As we know the center of mass is the midpoint of the coordinates, so the center of mass coordinates are:

$(\overline{x},\overline{y},\overline{z})=\left(\frac{a_1+a_2}{2},\frac{b_1+b_2}{2},\frac{c_1+c_2}{2}\right)$

It is given that density at each point in R is proportional to the distance of the point from the yz-plane, so y- and z-coordinates will be the same as the center of mass coordinates and the x-coordinate of the center of the mass should be zero.

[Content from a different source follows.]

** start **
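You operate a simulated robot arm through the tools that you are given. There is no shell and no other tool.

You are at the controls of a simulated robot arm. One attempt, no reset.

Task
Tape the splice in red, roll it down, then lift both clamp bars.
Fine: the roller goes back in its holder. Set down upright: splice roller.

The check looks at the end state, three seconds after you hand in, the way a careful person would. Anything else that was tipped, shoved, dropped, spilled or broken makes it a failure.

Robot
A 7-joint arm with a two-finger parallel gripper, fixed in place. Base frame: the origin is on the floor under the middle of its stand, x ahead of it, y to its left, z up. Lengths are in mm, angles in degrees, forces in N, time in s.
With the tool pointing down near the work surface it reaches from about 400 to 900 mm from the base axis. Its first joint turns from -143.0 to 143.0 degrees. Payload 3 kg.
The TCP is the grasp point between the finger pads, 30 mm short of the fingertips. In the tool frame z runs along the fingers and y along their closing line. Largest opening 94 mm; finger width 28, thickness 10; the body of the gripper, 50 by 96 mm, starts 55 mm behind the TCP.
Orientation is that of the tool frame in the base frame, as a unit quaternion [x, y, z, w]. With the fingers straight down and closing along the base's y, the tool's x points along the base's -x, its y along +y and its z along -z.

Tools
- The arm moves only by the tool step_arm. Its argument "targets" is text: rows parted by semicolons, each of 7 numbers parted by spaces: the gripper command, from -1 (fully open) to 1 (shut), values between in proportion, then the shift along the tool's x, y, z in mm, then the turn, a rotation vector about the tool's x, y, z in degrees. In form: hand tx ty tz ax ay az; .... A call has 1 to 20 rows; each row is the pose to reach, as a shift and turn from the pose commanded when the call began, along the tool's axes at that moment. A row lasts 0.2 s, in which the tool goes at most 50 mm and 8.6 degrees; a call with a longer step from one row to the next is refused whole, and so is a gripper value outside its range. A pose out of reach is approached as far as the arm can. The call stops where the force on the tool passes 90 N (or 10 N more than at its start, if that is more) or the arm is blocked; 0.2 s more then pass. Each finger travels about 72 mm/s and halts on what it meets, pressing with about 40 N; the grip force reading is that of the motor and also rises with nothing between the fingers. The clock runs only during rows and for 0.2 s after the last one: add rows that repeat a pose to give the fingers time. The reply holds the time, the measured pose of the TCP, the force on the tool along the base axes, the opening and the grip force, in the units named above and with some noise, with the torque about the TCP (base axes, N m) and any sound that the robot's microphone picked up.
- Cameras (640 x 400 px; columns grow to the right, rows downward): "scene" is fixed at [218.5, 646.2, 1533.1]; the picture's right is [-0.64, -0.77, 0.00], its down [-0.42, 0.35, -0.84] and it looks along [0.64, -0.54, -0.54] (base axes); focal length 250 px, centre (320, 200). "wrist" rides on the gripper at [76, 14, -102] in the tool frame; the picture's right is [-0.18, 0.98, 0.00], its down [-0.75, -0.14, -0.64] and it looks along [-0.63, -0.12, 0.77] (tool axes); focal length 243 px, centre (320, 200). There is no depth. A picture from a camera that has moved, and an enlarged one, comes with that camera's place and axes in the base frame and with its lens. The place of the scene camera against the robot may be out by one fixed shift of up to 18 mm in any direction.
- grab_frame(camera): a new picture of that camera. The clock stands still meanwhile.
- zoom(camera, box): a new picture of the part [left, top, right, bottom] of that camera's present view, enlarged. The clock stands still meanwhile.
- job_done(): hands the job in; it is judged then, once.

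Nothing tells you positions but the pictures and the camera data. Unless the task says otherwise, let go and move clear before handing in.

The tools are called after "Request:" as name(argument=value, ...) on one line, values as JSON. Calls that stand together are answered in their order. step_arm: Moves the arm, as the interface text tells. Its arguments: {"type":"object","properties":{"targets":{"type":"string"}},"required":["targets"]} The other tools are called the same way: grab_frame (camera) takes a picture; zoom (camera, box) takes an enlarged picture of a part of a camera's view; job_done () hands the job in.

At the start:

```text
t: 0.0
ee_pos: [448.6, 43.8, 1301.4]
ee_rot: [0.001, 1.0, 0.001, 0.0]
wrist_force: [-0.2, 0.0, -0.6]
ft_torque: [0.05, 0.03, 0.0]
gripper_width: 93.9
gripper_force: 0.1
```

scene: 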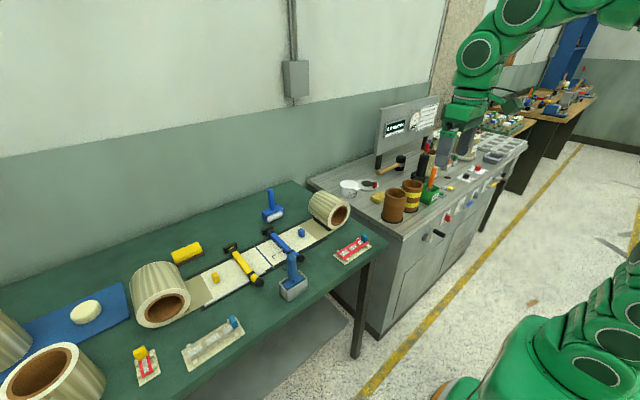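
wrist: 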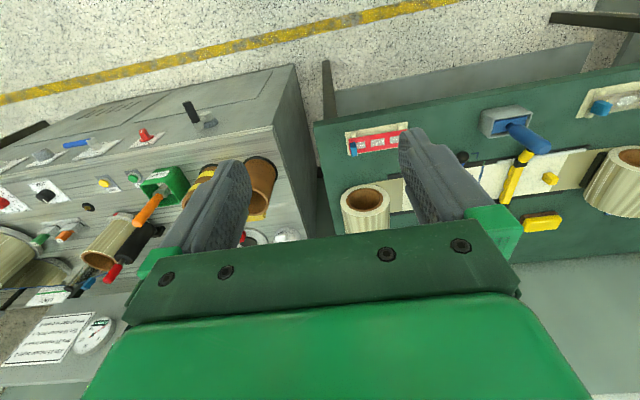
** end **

Thus, the y- and z-coordinates of the center of mass are $\left(\frac{b_1+b_2}{2},\frac{c_1+c_2}{2}\right).$

We have to use an appropriate integral expression to find the x-coordinate of the center of mass. 

Now,  the density at each point in R is proportional to the distance of the point from the yz-plane, so $\rho (x,y,z)=kx.$

The x-coordinate of the center of mass is $\overline{x}=\frac{M_{yz}}{M}.$

Let's find the mass of the solid:

 $$\begin{gathered} M={\iiint }_R\rho (x,y,z)dxdydz \\ M={\int }_{x=a_1}^{a_2}{\int }_{y=b_1}^{b_2}{\int }_{z=c_1}^{c_2}kdxdydz \\ M=k(a_2-a_1)(b_2-b_1)(c_2-c_1) \end{gathered}$$

Now, the center of mass is,

$$\begin{gathered} \overline{x}=\frac{M_{yz}}{M}=\frac{{\iiint }_{T}x\rho (x,y,z)dxdydz}{\iiint \rho (x,y,z)dxdydz} \\ \overline{x}=\frac{1}{M}{\int }_{x=a_1}^{a_2}{\int }_{y=b_1}^{b_2}{\int }_{z=c_1}^{c_2}\left(kx\right)dxdydz \\ \overline{x}=\left(\frac{k}{2M}\right)(a_2^2-a_1^2)(b_2-b_1)(c_2-c_1) \\ \overline{x}=\left(\frac{{\displaystyle k}}{{\displaystyle 2\left(k(a_2-a_1)(b_2-b_1)(c_2-c_1)\right)}}\right)(a_2^2-a_1^2)(b_2-b_1)(c_2-c_1) \\ \overline{x}=\frac{a_1+a_2}{2} \end{gathered}$$

Thus, the x-coordinate of the center of mass is $\overline{x}=\frac{a_1+a_2}{2}.$